After the really excellent v1-14, I thought this one missed the mark in a couple of ways. First, there was a lot of writing that was unnecessary. We really didn't need the second "coyote walk" because it was not much different than the first one. Crush could have summarized it in a line. That was true for a lot of the bar scenes in this update - just say that "the night went on much like Monday until..." and then describe the new event (like the naked wrestling). But, when describing the unique scenes, Crush needed to put a lot more flavor into the writing, like he did in 1-14. Most of the bar writing is longer than it needs to be to just say what is happening, but drier than it needs to be to be really interesting for the reader. As someone suggested above, the story needed a lot more inner voice about submitting to Conner.

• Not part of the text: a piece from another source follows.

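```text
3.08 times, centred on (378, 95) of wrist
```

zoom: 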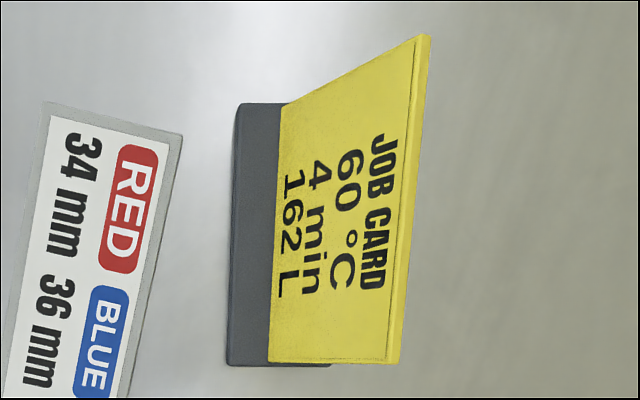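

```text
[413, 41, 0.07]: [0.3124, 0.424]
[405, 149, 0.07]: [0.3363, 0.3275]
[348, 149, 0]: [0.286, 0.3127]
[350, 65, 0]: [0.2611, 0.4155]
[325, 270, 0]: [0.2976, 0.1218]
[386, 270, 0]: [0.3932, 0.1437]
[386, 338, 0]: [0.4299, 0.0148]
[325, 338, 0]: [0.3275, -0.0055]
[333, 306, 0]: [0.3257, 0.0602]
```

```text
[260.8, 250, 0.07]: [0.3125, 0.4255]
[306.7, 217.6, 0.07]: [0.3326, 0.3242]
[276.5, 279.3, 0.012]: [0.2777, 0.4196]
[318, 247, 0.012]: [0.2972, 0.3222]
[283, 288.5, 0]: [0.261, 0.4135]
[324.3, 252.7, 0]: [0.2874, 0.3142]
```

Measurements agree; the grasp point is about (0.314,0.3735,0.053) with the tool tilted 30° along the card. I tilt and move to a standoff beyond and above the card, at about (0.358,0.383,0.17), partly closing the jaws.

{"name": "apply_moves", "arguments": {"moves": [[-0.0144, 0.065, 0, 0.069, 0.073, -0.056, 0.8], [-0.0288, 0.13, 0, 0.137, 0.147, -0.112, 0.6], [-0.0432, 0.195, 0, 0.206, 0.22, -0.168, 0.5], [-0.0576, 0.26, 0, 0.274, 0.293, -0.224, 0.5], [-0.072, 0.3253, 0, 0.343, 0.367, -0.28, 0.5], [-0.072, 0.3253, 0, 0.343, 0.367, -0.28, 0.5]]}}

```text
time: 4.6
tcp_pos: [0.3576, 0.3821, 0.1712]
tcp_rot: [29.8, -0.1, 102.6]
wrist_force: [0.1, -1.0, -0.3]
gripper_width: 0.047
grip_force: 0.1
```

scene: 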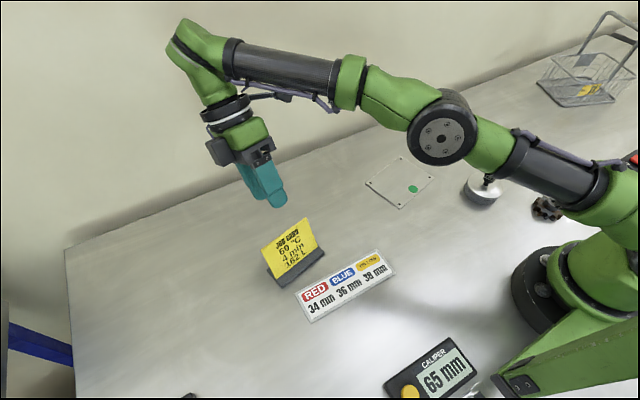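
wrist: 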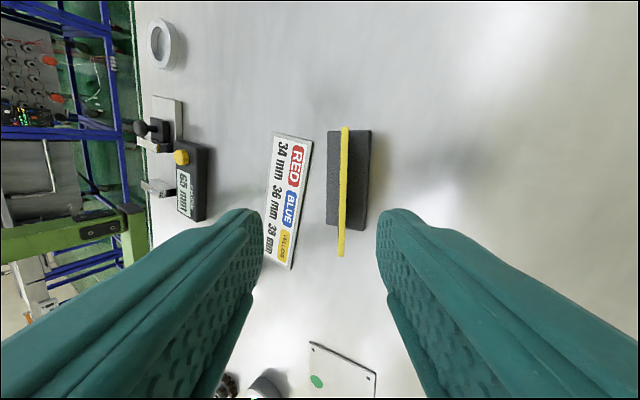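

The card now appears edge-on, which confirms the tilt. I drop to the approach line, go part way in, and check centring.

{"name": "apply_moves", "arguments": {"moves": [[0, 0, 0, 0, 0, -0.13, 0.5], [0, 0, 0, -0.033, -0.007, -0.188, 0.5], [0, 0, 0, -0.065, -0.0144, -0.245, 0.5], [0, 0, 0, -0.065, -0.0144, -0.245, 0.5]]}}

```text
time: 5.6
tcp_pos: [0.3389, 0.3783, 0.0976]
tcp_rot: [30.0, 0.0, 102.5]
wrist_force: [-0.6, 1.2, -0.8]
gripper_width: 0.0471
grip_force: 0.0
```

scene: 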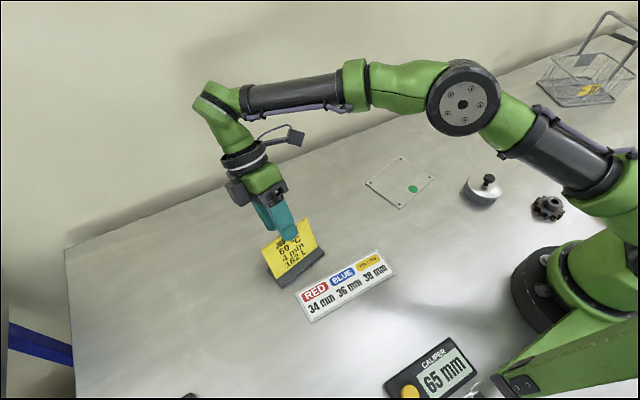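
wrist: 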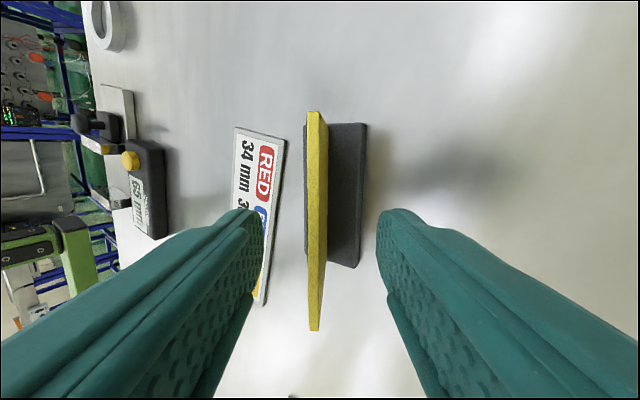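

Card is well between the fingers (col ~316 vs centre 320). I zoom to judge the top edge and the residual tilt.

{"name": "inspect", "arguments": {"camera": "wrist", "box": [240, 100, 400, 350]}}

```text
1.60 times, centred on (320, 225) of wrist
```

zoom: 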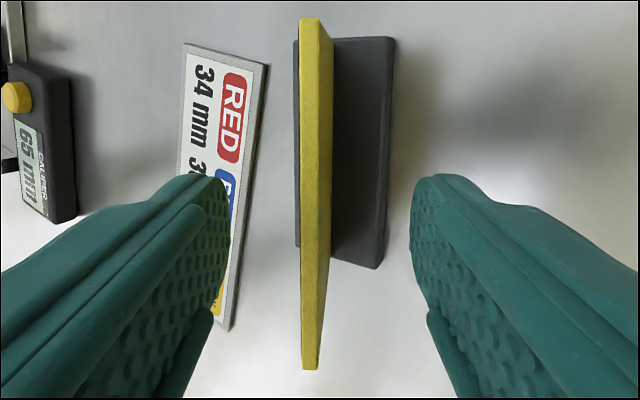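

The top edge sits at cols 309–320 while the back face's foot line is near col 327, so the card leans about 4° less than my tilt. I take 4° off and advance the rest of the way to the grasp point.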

I agree with the argument that our agent is "getting into this" sexually a little fast, even if she is an exhibitionist or whatever. HCC should be a very scary place to work for her, given what she knows of its owners and managers. More work days with less description of each day could get her to the point where she is somewhat inured to the danger, with no more writig than we have now.

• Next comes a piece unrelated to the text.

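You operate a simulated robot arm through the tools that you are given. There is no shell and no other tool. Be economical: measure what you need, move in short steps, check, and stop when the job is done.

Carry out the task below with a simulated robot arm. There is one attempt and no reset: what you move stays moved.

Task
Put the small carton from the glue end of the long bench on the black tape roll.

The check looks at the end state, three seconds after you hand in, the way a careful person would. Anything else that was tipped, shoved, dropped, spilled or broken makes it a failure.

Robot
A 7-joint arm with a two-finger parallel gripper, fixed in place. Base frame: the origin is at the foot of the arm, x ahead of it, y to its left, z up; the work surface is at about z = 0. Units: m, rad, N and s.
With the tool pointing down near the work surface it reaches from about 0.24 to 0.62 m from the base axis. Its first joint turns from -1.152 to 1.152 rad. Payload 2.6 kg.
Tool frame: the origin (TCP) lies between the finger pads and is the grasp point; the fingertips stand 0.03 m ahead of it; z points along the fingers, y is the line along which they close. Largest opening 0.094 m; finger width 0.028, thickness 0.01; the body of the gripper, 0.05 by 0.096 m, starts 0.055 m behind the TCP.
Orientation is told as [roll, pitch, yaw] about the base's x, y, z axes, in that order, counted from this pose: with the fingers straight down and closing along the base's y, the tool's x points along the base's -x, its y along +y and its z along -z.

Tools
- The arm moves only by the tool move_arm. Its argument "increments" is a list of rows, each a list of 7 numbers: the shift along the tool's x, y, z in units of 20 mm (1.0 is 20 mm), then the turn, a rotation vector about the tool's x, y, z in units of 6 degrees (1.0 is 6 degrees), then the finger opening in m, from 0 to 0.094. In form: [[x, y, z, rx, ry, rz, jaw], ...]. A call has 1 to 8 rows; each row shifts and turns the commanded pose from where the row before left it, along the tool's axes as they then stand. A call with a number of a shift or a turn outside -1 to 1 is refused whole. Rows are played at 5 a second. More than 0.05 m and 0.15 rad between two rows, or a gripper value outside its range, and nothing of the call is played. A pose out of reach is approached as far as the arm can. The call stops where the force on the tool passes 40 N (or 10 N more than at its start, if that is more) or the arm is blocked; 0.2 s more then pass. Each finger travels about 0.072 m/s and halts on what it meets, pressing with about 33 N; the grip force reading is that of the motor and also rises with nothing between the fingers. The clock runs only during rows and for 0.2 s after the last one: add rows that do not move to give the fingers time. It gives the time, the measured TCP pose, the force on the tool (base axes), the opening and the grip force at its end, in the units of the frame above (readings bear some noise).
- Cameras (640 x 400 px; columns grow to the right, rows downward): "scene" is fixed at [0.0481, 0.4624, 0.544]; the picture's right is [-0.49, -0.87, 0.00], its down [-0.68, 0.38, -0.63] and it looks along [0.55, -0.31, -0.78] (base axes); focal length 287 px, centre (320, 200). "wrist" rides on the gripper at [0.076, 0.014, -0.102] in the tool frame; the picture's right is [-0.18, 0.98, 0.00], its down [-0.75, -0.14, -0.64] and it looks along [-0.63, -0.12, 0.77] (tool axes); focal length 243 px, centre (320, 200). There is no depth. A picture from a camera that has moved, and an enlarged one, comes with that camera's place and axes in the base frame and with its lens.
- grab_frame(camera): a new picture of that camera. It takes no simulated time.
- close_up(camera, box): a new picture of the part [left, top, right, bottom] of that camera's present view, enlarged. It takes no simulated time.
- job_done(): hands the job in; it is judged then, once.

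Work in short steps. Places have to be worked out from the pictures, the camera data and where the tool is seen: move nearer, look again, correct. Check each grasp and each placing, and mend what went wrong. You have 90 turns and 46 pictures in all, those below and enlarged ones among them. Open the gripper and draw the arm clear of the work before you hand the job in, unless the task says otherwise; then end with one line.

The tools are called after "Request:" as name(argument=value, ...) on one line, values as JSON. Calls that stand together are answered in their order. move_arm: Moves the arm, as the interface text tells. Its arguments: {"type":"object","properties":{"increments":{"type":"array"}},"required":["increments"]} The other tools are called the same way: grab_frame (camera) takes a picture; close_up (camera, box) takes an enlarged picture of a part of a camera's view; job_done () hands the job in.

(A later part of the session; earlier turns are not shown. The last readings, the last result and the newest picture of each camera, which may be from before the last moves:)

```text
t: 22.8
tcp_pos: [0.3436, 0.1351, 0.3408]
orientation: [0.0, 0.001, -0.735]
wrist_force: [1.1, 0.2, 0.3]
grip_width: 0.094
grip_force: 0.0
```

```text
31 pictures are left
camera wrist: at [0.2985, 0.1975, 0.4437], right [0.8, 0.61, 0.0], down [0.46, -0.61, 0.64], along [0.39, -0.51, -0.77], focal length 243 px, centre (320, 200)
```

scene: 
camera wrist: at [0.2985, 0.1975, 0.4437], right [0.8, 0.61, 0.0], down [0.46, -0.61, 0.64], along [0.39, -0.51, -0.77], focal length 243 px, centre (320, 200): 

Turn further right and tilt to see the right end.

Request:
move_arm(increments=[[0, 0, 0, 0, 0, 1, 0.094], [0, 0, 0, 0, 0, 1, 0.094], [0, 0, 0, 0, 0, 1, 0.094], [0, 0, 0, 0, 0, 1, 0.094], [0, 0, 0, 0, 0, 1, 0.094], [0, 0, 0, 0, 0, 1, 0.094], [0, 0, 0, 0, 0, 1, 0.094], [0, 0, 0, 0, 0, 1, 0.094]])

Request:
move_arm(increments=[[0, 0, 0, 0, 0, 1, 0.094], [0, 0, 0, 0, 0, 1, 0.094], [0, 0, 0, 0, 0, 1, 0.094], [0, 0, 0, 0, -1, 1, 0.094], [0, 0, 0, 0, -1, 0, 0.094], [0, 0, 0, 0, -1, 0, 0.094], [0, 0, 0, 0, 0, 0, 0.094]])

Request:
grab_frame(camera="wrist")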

The break-in was the best part of the episode. Lots of inner voice stuff, writing for the senses, appeals to emotion, and interesting technical detail. Someone asked above why the break-in was undertaken like "a cross-border operation," but the story makes it clear that these guys are in tight with Bangkok organized crime, so this was a potentially very violent operation. It made sense to be prepared for major opposition.

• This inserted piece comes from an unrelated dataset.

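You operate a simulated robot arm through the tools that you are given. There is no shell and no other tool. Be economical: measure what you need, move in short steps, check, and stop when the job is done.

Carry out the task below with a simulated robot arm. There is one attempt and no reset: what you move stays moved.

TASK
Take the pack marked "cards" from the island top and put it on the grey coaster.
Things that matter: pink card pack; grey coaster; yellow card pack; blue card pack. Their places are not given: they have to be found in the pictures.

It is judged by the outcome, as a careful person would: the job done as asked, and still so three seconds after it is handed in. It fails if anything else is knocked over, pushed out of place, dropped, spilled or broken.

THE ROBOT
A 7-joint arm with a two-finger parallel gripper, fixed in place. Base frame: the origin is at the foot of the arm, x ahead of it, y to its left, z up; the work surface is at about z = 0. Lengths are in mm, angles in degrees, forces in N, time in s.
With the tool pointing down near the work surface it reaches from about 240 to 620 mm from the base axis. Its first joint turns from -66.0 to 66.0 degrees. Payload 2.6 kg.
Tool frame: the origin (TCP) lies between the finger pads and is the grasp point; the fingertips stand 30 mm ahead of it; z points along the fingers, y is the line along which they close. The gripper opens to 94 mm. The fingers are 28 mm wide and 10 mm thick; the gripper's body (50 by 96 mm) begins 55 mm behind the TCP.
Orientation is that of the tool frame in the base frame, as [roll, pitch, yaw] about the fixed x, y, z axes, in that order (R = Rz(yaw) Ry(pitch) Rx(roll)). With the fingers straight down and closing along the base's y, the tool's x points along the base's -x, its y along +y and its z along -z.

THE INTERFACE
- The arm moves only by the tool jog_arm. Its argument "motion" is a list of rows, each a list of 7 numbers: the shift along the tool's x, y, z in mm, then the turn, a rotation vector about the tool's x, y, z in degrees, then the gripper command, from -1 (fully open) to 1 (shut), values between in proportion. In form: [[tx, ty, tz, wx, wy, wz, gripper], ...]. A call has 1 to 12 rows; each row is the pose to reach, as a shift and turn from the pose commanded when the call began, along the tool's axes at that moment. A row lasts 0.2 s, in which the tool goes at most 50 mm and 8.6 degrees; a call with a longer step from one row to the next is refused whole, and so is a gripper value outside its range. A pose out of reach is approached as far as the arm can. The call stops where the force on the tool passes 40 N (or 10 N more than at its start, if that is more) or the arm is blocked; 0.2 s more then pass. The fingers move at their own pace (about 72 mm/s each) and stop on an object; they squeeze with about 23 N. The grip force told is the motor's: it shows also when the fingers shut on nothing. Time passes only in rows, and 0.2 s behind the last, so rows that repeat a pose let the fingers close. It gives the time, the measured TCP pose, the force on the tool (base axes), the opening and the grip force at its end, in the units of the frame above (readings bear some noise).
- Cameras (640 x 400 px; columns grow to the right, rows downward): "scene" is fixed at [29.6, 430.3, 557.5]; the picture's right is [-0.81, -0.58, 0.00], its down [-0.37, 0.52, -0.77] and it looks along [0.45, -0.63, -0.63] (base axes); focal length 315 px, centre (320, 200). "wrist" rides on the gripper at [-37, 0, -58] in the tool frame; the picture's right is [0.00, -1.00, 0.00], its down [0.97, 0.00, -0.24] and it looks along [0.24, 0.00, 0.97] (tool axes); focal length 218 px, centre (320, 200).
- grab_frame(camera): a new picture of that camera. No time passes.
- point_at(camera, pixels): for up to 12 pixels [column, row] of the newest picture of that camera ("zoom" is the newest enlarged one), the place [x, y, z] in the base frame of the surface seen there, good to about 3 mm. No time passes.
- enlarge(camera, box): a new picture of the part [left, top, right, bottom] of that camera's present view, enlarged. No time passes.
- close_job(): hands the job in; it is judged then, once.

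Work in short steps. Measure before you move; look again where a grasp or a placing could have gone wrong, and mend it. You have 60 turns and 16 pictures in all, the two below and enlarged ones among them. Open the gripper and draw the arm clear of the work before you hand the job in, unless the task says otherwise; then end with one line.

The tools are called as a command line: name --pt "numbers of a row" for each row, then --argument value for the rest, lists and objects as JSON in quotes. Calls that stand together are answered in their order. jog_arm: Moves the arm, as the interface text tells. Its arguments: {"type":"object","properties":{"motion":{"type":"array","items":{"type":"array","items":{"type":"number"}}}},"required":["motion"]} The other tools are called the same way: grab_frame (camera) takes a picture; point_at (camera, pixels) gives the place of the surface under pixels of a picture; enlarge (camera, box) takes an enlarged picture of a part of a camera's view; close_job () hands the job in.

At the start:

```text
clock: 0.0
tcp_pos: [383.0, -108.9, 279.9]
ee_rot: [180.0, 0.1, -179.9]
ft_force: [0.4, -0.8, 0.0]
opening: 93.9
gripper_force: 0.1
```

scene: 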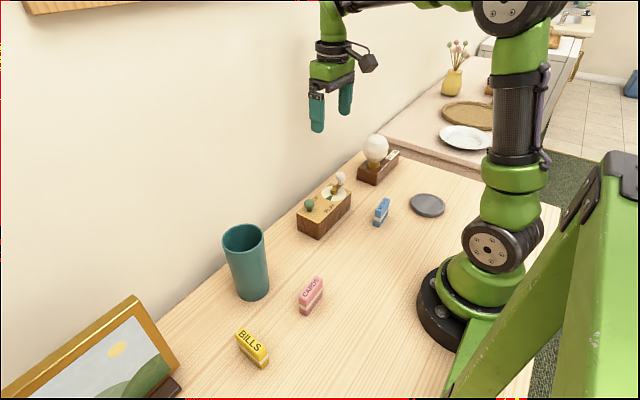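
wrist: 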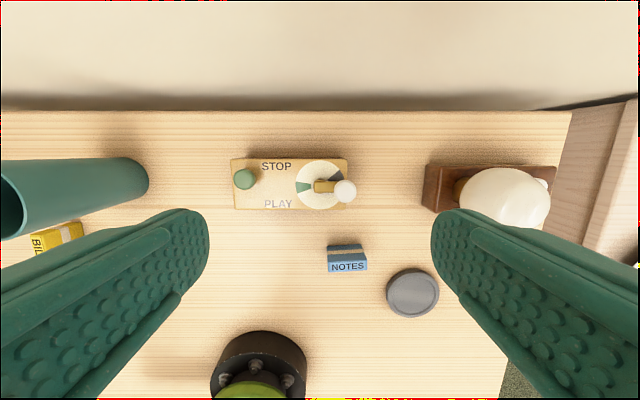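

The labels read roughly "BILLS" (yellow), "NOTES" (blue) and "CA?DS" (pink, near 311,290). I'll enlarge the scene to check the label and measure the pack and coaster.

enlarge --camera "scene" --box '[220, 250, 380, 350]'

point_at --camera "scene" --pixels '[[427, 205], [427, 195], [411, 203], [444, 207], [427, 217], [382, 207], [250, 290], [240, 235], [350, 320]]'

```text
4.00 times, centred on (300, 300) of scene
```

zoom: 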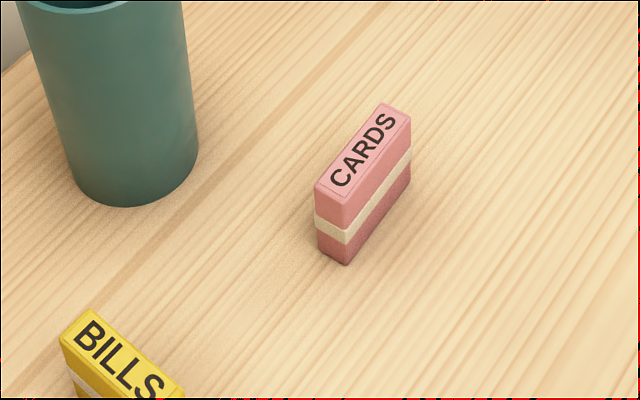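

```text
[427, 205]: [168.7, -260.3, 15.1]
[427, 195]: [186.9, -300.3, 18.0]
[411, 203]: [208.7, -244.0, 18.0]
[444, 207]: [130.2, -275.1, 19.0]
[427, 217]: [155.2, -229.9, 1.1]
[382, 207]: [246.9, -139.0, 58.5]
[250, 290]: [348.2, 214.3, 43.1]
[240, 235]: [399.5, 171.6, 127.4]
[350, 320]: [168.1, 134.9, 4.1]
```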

But the complaint that there are not meaningful choices here is actually an unfair one, since we knew going in that this whole series of episodes were just the setup for the choice-making portion of the game, and adding meaningful choices at this point would just slow down the progress on story development. It's a bit ironic that people simultaneously complain that he isn't slowing the story down by giving the player meaningful choices and thus creating multiple branches to be written before the story can advance, and also complain that the story is moving too slowly!
I have encouraged Crush to keep writing this story free of meaningful choices until he gets to the end, and then come back and add choices and branches. There are games here with little meaningful choice that do quite well (see, for instance, Divergence, Beyond the Singularity) and many, many abandoned stories that had too many "meaningful choices" and thus so many branches that the developer's moral broke when contemplating how complicated finishing the story would be.
Criticisms of the pace of writing are well-founded, I think, but the pace of Crush's writing is what it is. It's not like he can be criticized for suddenly slowing down. Those for whom the pace is unbearably slow should just forget about the game for a couple of years, because the pace doesn't look like it is going to change.